STATED TASK 1:
Locate "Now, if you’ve" and "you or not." in the selected extract, and write out these words with everything between them.
STATED TASK 2:
Continue the selected extract that opens with "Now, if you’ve".

INFORMATION SUPPLIED:
-- start --
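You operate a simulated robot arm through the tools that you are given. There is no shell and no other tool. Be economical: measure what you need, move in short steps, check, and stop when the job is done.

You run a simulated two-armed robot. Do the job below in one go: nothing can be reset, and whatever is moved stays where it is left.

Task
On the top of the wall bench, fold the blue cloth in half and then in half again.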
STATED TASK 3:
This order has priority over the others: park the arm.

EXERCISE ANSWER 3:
-- end --
SELECTED EXTRACT:
-- start --
Now, if you’ve decided you want to offer your beta reading services in exchange for a fee, you need to understand that in order to get experience, figure out what you can and can’t offer, get testimonials and so on, the best way to go is to offer to beta read for free first. That way, after you’ve done some free beta reads, you will know what the process is like, how long it takes you to deliver feedback depending on the length, genre, etc., how to structure your reports and have a clear idea of what you can offer to potential clients, and for they to have some testimonials to look at before deciding to hire you or not.

How do I find clients? 

Disclaimer: Though the title above says “clients”, most of these methods also work to find people that are seeking free beta readers, so feel free to check them out if you’re a beginner or if you’re just looking to beta read for free. 

You’re probably thinking: okay, I will begin as a free beta to gain experience and gather some testimonials –but where do I find people that need betas to read their books? I’ll explain below. Regardless of the method, it is important to always be polite.

  • Twitter: In Twitter there are lots of people seeking beta readers. You can find them through the #betareader hashtag mostly. You can also put yourself out there and tweet about being open to beta read, and if you add the correct hashtags (#betareader #writingcommunity #amwriting #amreading might be some good ones) chances are someone will reach out.
  • Facebook Groups: There are Facebook groups in which people seek beta reading service. Just look at “Beta Readers” or “Beta reading” on Facebook’s search bar and you’ll find several groups. Always make sure to read and follow the guidelines of these groups when joining them.
  • Goodreads: There are also several groups on Goodreads to connect authors and beta readers, whether paid or free. Two of the most popular ones are called “Beta Reader Group” and “Beta / Proof Readers”. Always make sure to read and follow the guidelines of these groups when joining them.
  • Fiverr: This website is only for paid services (not just for beta reading, but for several other services). I haven’t used it so I can comment on how good it is, but you have to know that the website takes a percentage from the money you make while selling your services through it.
  • Reddit: This is also a website I haven’t used and I think mostly free betas can benefit from it, but there’s a community dedicated to beta readers in it.

How to build a good beta reader service page? 

One important thing to do when offering a beta reading service is to have a page in which you’ll gather all the information potential clients need to know about you and your service. Its content is more often than not what will make them hire you in the first place, so you need to make sure you have a good beta reading service page.

  • Be transparent on what you will (and will not offer): I’ve said this several times already but transparency is key to prevent any misunderstandings. Things like time-frame, the average length of your reports, whether you’ll include inline comments or not, what you usually address in your reports, are some things I’d suggest including.
-- end --
EXERCISE ANSWER 1:
Now, if you’ve decided you want to offer your beta reading services in exchange for a fee, you need to understand that in order to get experience, figure out what you can and can’t offer, get testimonials and so on, the best way to go is to offer to beta read for free first. That way, after you’ve done some free beta reads, you will know what the process is like, how long it takes you to deliver feedback depending on the length, genre, etc., how to structure your reports and have a clear idea of what you can offer to potential clients, and for they to have some testimonials to look at before deciding to hire you or not.

EXERCISE ANSWER 2:
  • Be concise and communicate all the information in a way that’s easy to understand and access: Make sure to structure the page with the necessary titles and subtitles, and preferably stick to brief but concise paragraphs, it’s important for the potential client to easily find the information they’re looking for, and a big paragraph with all the information in it, disorganized and rambly, will give them a negative impression and perhaps make them unable to understand exactly what you’ll be offering, leaving them with more doubts than answers.
  • Have a Q&A section: This is something I haven’t done yet but I will soon. It is good to take note of those questions you constantly get from authors and put them all in a section on your page so they can easily access the information. It would save lots of time for them and you also, as they won’t have to contact you to ask the question themselves. For example: what is your usual turnaround time? How much do you charge for stories under 5K words?
  • Contact info: This is rather obvious but is important to make your contact information (whether it’s an email or a Google Form, your Twitter handle, or anything else) visible so the potential clients can know where to contact you.
  • Be clear on what you would read and what you would not: Every reader is different, and it’s good to include on your page things like what genres you read and you don’t, and whether there are some triggering topics you don’t read about. There are also tropes readers don’t like (for example, second chance trope, or friends-to-lovers) so if you don’t like or prefer not to read anything in particular, it’s good to add this information on your page. Similarly, you can add your preferred genres and tropes.
  • Testimonials: Like I’ve said at some point in this point, it is important to gather testimonials so potential future clients can see what past clients have to say about your service. If you can add the genre and age group of the books you’ve read, that would be great. (Example: Jane Doe [the author], YA Contemporary Novel [Age group, genre, and length of the story, respectively])
  • Straight-forward, concise page title: I don’t know much about SEO, but it’s a fact that a concise title would position your page on the search engines much better than a long, complicated title will. Simple titles like “Beta reading services” or “Beta reader for hire” are short, concise and just enough for potential clients to know who you are and what you’re offering.

That is all for today’s post! You have no idea of how happy I am to finally be able to bring it to you, and I really hope that it’s helpful for you to begin in this amazing world.

If you liked it and found it helpful, please like the post and comment your thoughts below. As I said at the beginning of the post I’m open to answering any questions you may have!

Until the next time!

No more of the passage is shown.